YOUR GOAL —
Go through the entries and transcribe each one exactly, dropping the pictures.

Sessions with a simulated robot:
* start *

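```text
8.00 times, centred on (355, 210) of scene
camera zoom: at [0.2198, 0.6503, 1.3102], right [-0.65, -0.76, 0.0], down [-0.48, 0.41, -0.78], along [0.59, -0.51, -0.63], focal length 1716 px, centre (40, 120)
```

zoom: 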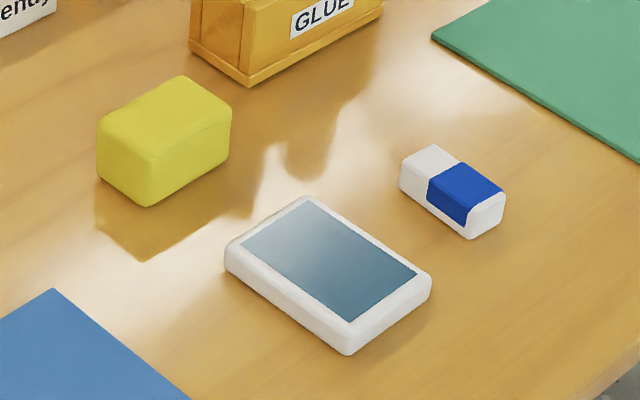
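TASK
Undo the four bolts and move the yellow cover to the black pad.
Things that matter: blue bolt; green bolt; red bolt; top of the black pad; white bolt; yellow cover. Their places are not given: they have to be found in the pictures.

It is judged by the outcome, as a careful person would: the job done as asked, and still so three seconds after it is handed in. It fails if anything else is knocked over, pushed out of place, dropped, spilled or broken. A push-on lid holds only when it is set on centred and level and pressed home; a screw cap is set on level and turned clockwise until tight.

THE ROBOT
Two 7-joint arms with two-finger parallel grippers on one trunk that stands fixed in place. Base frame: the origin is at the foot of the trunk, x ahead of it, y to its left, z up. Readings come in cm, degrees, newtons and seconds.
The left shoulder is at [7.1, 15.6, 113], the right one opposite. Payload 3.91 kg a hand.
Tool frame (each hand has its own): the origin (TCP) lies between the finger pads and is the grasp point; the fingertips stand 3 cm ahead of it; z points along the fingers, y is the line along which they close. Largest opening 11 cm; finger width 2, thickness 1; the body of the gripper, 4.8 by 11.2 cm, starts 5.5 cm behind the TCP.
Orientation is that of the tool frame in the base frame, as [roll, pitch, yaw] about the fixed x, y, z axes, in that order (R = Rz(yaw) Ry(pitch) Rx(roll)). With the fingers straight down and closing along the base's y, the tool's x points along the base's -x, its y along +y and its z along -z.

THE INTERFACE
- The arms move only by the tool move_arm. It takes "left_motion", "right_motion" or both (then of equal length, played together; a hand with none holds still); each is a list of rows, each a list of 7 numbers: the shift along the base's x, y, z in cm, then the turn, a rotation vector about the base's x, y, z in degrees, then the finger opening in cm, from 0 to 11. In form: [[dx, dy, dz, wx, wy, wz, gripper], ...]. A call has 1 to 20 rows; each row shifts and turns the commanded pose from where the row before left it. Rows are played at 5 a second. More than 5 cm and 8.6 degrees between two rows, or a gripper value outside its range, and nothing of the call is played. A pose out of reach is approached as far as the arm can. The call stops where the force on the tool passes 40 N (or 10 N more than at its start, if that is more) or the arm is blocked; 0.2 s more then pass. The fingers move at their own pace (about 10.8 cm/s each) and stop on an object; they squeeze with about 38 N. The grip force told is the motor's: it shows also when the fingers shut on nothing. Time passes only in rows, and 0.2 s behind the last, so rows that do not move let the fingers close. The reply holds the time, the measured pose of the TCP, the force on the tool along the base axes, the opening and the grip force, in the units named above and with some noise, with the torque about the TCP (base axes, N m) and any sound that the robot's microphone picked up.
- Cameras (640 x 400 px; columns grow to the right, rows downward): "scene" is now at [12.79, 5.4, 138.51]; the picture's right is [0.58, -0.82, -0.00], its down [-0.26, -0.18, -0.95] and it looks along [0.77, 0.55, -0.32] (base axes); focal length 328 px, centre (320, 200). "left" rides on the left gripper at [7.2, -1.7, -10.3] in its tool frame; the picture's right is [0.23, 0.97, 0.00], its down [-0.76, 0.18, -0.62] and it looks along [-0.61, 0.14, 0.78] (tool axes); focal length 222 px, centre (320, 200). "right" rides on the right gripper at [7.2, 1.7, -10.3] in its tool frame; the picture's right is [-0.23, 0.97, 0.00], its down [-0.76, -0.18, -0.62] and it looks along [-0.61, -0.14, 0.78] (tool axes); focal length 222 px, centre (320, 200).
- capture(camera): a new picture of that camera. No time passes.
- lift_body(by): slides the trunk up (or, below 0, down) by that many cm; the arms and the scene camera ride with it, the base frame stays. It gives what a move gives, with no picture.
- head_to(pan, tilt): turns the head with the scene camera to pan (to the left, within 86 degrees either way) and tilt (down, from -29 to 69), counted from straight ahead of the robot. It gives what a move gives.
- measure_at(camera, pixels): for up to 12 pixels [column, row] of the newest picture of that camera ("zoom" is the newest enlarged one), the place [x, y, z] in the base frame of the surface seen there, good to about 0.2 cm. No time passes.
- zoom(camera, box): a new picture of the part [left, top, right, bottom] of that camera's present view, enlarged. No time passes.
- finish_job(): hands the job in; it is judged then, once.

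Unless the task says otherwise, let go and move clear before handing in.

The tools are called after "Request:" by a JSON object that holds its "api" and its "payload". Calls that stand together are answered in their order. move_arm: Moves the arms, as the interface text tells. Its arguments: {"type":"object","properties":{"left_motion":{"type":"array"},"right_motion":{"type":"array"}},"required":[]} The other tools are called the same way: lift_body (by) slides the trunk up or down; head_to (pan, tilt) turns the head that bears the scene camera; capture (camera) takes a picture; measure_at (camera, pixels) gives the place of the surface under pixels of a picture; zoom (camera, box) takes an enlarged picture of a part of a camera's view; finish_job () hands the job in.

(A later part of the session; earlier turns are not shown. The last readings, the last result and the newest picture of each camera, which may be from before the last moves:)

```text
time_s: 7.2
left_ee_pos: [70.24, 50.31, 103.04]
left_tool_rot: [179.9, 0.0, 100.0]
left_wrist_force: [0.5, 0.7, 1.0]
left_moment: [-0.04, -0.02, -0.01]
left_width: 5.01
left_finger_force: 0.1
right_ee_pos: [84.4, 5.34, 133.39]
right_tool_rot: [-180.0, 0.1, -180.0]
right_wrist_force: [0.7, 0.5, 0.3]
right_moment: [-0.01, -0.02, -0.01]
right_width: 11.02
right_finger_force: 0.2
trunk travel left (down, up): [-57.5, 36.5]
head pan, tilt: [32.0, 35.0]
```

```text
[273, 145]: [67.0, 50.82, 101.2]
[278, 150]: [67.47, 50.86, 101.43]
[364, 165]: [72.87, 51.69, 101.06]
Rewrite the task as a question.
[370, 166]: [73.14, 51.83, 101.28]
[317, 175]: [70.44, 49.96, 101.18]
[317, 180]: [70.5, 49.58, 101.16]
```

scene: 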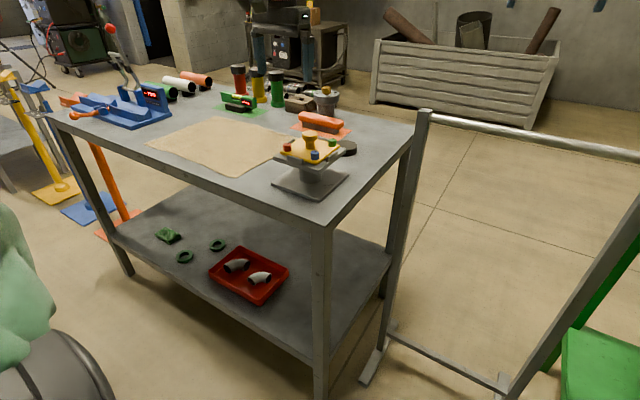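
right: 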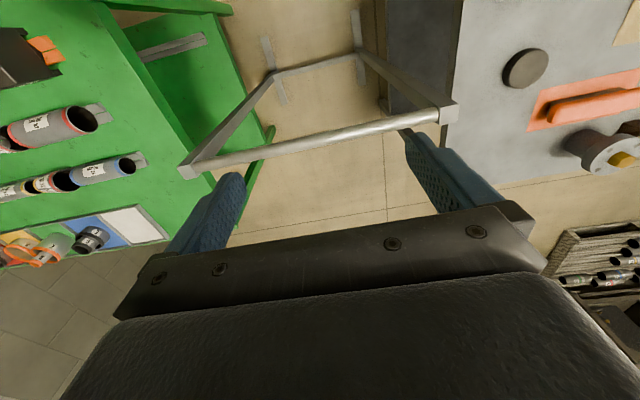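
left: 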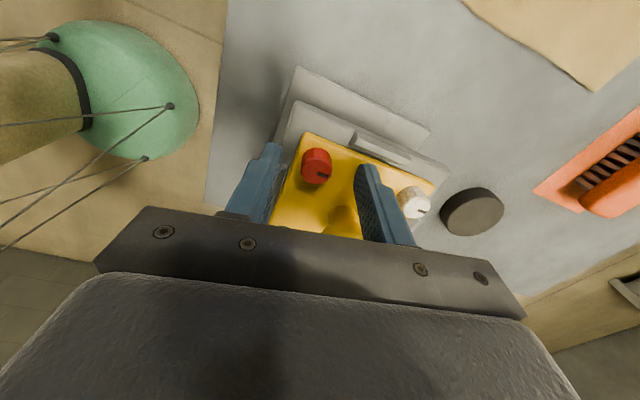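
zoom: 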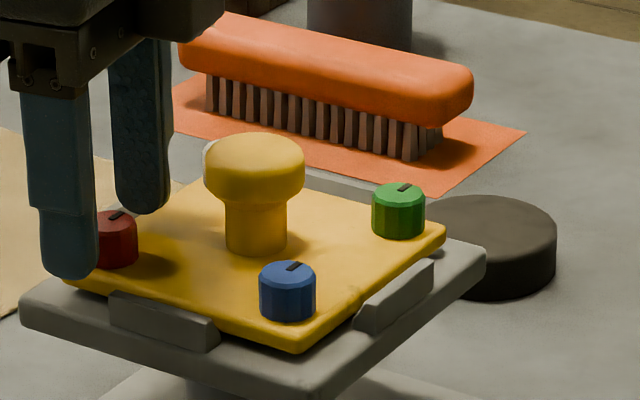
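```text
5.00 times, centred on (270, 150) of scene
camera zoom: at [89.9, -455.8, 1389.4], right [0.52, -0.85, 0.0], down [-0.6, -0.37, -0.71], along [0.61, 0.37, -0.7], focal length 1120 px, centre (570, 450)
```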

* end *

COMPLETE RESPONSE —
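```text
8.00 times, centred on (355, 210) of scene
camera zoom: at [0.2198, 0.6503, 1.3102], right [-0.65, -0.76, 0.0], down [-0.48, 0.41, -0.78], along [0.59, -0.51, -0.63], focal length 1716 px, centre (40, 120)
```

zoom: 
TASK
Undo the four bolts and move the yellow cover to the black pad.
Things that matter: blue bolt; green bolt; red bolt; top of the black pad; white bolt; yellow cover. Their places are not given: they have to be found in the pictures.

It is judged by the outcome, as a careful person would: the job done as asked, and still so three seconds after it is handed in. It fails if anything else is knocked over, pushed out of place, dropped, spilled or broken. A push-on lid holds only when it is set on centred and level and pressed home; a screw cap is set on level and turned clockwise until tight.

THE ROBOT
Two 7-joint arms with two-finger parallel grippers on one trunk that stands fixed in place. Base frame: the origin is at the foot of the trunk, x ahead of it, y to its left, z up. Readings come in cm, degrees, newtons and seconds.
The left shoulder is at [7.1, 15.6, 113], the right one opposite. Payload 3.91 kg a hand.
Tool frame (each hand has its own): the origin (TCP) lies between the finger pads and is the grasp point; the fingertips stand 3 cm ahead of it; z points along the fingers, y is the line along which they close. Largest opening 11 cm; finger width 2, thickness 1; the body of the gripper, 4.8 by 11.2 cm, starts 5.5 cm behind the TCP.
Orientation is that of the tool frame in the base frame, as [roll, pitch, yaw] about the fixed x, y, z axes, in that order (R = Rz(yaw) Ry(pitch) Rx(roll)). With the fingers straight down and closing along the base's y, the tool's x points along the base's -x, its y along +y and its z along -z.

THE INTERFACE
- The arms move only by the tool move_arm. It takes "left_motion", "right_motion" or both (then of equal length, played together; a hand with none holds still); each is a list of rows, each a list of 7 numbers: the shift along the base's x, y, z in cm, then the turn, a rotation vector about the base's x, y, z in degrees, then the finger opening in cm, from 0 to 11. In form: [[dx, dy, dz, wx, wy, wz, gripper], ...]. A call has 1 to 20 rows; each row shifts and turns the commanded pose from where the row before left it. Rows are played at 5 a second. More than 5 cm and 8.6 degrees between two rows, or a gripper value outside its range, and nothing of the call is played. A pose out of reach is approached as far as the arm can. The call stops where the force on the tool passes 40 N (or 10 N more than at its start, if that is more) or the arm is blocked; 0.2 s more then pass. The fingers move at their own pace (about 10.8 cm/s each) and stop on an object; they squeeze with about 38 N. The grip force told is the motor's: it shows also when the fingers shut on nothing. Time passes only in rows, and 0.2 s behind the last, so rows that do not move let the fingers close. The reply holds the time, the measured pose of the TCP, the force on the tool along the base axes, the opening and the grip force, in the units named above and with some noise, with the torque about the TCP (base axes, N m) and any sound that the robot's microphone picked up.
- Cameras (640 x 400 px; columns grow to the right, rows downward): "scene" is now at [12.79, 5.4, 138.51]; the picture's right is [0.58, -0.82, -0.00], its down [-0.26, -0.18, -0.95] and it looks along [0.77, 0.55, -0.32] (base axes); focal length 328 px, centre (320, 200). "left" rides on the left gripper at [7.2, -1.7, -10.3] in its tool frame; the picture's right is [0.23, 0.97, 0.00], its down [-0.76, 0.18, -0.62] and it looks along [-0.61, 0.14, 0.78] (tool axes); focal length 222 px, centre (320, 200). "right" rides on the right gripper at [7.2, 1.7, -10.3] in its tool frame; the picture's right is [-0.23, 0.97, 0.00], its down [-0.76, -0.18, -0.62] and it looks along [-0.61, -0.14, 0.78] (tool axes); focal length 222 px, centre (320, 200).
- capture(camera): a new picture of that camera. No time passes.
- lift_body(by): slides the trunk up (or, below 0, down) by that many cm; the arms and the scene camera ride with it, the base frame stays. It gives what a move gives, with no picture.
- head_to(pan, tilt): turns the head with the scene camera to pan (to the left, within 86 degrees either way) and tilt (down, from -29 to 69), counted from straight ahead of the robot. It gives what a move gives.
- measure_at(camera, pixels): for up to 12 pixels [column, row] of the newest picture of that camera ("zoom" is the newest enlarged one), the place [x, y, z] in the base frame of the surface seen there, good to about 0.2 cm. No time passes.
- zoom(camera, box): a new picture of the part [left, top, right, bottom] of that camera's present view, enlarged. No time passes.
- finish_job(): hands the job in; it is judged then, once.

Unless the task says otherwise, let go and move clear before handing in.

The tools are called after "Request:" by a JSON object that holds its "api" and its "payload". Calls that stand together are answered in their order. move_arm: Moves the arms, as the interface text tells. Its arguments: {"type":"object","properties":{"left_motion":{"type":"array"},"right_motion":{"type":"array"}},"required":[]} The other tools are called the same way: lift_body (by) slides the trunk up or down; head_to (pan, tilt) turns the head that bears the scene camera; capture (camera) takes a picture; measure_at (camera, pixels) gives the place of the surface under pixels of a picture; zoom (camera, box) takes an enlarged picture of a part of a camera's view; finish_job () hands the job in.

(A later part of the session; earlier turns are not shown. The last readings, the last result and the newest picture of each camera, which may be from before the last moves:)

```text
time_s: 7.2
left_ee_pos: [70.24, 50.31, 103.04]
left_tool_rot: [179.9, 0.0, 100.0]
left_wrist_force: [0.5, 0.7, 1.0]
left_moment: [-0.04, -0.02, -0.01]
left_width: 5.01
left_finger_force: 0.1
right_ee_pos: [84.4, 5.34, 133.39]
right_tool_rot: [-180.0, 0.1, -180.0]
right_wrist_force: [0.7, 0.5, 0.3]
right_moment: [-0.01, -0.02, -0.01]
right_width: 11.02
right_finger_force: 0.2
trunk travel left (down, up): [-57.5, 36.5]
head pan, tilt: [32.0, 35.0]
```

```text
[273, 145]: [67.0, 50.82, 101.2]
[278, 150]: [67.47, 50.86, 101.43]
[364, 165]: [72.87, 51.69, 101.06]
Rewrite the task as a question.
[370, 166]: [73.14, 51.83, 101.28]
[317, 175]: [70.44, 49.96, 101.18]
[317, 180]: [70.5, 49.58, 101.16]
```

scene: 
right: 
left: 
zoom: 
```text
5.00 times, centred on (270, 150) of scene
camera zoom: at [89.9, -455.8, 1389.4], right [0.52, -0.85, 0.0], down [-0.6, -0.37, -0.71], along [0.61, 0.37, -0.7], focal length 1120 px, centre (570, 450)
```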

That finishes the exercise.